You grew up in Amish country in Pennsylvania, and your father is a Mennonite horse trainer and driver. He’s not a cabbie; he races them, yes?
Yes, it’s harness racing.
Does your father eschew 20th and 21st century technology?
I was raised Methodist. My mom is Methodist, my dad was raised Mennonite. Amish are the ones with the horse and buggy, and Mennonites are very conservative — like my grandmother wore a covering over her head and simple handmade dresses — but they definitely drive cars and tractors. A lot of them are farmers. It’s simple living. Interestingly, the Mennonites in my hometown are very close with the Amish. My grandmother had Amish people work in her garden and clean her house, and the Amish are allowed to ride in cars but not drive them. So I would drive the Amish from her house to their farms.

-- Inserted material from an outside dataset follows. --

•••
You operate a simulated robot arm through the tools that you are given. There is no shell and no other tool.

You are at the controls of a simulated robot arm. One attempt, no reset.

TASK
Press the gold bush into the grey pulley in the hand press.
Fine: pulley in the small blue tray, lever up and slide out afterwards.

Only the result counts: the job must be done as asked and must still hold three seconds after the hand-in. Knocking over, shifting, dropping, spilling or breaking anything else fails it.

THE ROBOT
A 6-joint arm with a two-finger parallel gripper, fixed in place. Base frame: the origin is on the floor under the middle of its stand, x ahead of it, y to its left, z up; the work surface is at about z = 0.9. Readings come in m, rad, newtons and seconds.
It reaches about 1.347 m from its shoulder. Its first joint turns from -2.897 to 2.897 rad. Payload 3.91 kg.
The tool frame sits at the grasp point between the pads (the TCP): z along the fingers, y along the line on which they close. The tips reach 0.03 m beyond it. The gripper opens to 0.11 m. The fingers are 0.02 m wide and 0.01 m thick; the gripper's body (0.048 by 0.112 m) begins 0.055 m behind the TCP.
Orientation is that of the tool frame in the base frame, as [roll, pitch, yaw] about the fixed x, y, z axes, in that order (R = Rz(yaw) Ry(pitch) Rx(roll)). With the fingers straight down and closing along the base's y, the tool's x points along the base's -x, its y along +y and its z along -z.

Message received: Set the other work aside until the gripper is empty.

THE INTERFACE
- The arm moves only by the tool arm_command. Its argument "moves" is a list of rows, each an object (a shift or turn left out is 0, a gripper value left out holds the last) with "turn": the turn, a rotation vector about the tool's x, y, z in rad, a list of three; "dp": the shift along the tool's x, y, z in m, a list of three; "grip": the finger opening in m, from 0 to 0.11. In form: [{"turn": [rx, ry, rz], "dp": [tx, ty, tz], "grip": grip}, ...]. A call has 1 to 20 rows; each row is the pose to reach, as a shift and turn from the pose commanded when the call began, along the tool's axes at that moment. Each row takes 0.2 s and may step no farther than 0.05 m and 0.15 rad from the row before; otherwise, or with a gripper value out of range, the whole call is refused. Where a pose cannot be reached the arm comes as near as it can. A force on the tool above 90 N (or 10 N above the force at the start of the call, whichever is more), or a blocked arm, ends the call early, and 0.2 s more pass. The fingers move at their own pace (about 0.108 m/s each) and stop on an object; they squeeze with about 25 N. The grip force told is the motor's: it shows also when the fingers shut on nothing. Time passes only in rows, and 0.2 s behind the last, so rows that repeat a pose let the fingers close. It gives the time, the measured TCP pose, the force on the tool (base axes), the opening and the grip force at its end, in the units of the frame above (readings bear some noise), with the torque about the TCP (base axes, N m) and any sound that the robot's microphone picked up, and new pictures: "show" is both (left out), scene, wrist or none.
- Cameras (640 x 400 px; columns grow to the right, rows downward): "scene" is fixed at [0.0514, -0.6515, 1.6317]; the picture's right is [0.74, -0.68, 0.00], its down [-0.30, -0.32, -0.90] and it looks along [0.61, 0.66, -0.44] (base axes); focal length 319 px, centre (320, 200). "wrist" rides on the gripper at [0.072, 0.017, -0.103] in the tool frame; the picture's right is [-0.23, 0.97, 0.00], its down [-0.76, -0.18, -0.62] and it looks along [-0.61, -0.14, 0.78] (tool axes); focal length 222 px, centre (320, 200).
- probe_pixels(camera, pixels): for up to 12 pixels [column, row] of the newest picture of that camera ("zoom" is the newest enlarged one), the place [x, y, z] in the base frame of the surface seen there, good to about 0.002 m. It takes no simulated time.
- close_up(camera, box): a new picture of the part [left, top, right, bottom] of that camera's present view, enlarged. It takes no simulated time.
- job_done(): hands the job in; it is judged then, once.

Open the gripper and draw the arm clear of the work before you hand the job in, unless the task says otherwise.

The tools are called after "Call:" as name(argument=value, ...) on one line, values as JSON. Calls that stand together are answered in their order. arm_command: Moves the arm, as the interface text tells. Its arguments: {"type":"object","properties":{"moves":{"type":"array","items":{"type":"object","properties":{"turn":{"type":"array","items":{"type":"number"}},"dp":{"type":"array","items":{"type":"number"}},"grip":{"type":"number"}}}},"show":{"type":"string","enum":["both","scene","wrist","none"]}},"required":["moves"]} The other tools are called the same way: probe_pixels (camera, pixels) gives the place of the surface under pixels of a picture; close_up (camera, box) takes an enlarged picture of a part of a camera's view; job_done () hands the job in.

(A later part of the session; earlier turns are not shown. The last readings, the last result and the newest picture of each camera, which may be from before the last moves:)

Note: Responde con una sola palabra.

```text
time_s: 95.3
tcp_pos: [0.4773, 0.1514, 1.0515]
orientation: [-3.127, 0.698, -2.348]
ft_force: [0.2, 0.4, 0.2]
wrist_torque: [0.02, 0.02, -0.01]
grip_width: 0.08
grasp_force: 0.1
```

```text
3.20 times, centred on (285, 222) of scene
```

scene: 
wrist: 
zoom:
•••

Professionally, you were involved in community theater in Pennsylvania. Was there much between that and being cast in the lead role in “Spring Awakening”?
When I graduated from high school, I went on tour for a year with “The Sound of Music,” and then went from that to living in New York; after a year and a half in New York, I got “Spring Awakening.” So there was a year and a half of auditioning and waiting tables and doing summer stock, and then I did an understudy role in a Broadway flop musical. And right after that, I got “Spring Awakening.”
Let’s talk about that Newsweek critic who, when you were guest-starring in “Glee” two years ago, said you were unconvincing as Lea Michele’s character’s straight love interest. He said, you seemed “more like your average theater queen.” You’re laughing now, but how did you feel about that at the time?
To be honest, I feel the same way now as I did then. Here’s the deal — I go to my auditions and plug away and try and do my best. People are going to say whatever they’re going to say about your performance, and at the end of the day, you can’t let that stuff affect you. Everyone is entitled to his opinion, and it started a lot of good conversations probably. All I can do is laugh and keep moving forward. Sexuality is such an interesting thing. Unless you’re playing a very effeminate person, a stereotypical queen, it’s hard to say what it means to play gay.
You casually came out at a gay rights event in 2009, and you’re featured in the current issue of Out magazine. And you and Zachary Quinto are public about being a couple. So what do you think about gay actors who stay in the closet?
Ultimately everyone has their own journey. The more people that come out the better, because it makes it easier for the next generation of people coming out, and it makes [straight] people more comfortable with it, the more people they know. But at the end of the day, if people don’t want to come out, it’s their personal choice. I feel really blessed to be living in 2012. Certainly there’s a long way to go, but I feel really positive about how, even in the last 10 years, being gay has become more accepted.